To get a design where you'd be able to run everything from a CPU
atomic context that can't trigger a WQ..
New silicon would have to implement some MSI-only 'cache' that can
invalidate entries based on a simple MemWr TLP.
Then the affinity update would write to the host memory, then send a
MemWr to the device to trigger invalidate.
As a silicon design it might work, but it means existing devices can't
be used with this dev_msi. It is also the sort of thing that would
need a standard document to have any hope of multiple vendors fitting
into it. Eg at PCI-SIG or something.
> If you don't do that then you simply can't write to that space from the
> CPU and you have to transport this kind information always via command
> queues.
Yes, exactly. This is part of the architectural design of the device,
has been for a long time. Has positives and negatives.

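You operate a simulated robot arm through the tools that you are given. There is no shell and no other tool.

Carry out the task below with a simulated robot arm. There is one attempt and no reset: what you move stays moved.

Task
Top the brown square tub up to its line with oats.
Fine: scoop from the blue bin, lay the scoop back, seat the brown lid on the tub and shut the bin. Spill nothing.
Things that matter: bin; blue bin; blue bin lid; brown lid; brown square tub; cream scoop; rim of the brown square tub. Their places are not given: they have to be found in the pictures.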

> > I suppose the core code could provide this as a service? Sort of a
> > varient of the other lazy things above?
>
> Kinda. That needs a lot of thought for the affinity setting stuff
> because it can be called from contexts which do not allow that. It's
> solvable though, but I clearly need to stare at the corner cases for a
> while.
If possible, this would be ideal, as we could use the dev_msi on a big
installed base of existing HW.
I suspect other HW can probably fit into this too as the basic
ingredients should be fairly widespread.
Even a restricted version for situations where affinity does not need
a device update would possibly be interesting (eg x86 IOMMU remap, ARM
GIC, etc)
> OTOH, in normal operation for MSI interrupts (edge type) masking is not
> used at all and just restricted to the startup teardown.
Yeah, at least this device doesn't need masking at runtime, just
startup/teardown and affinity update.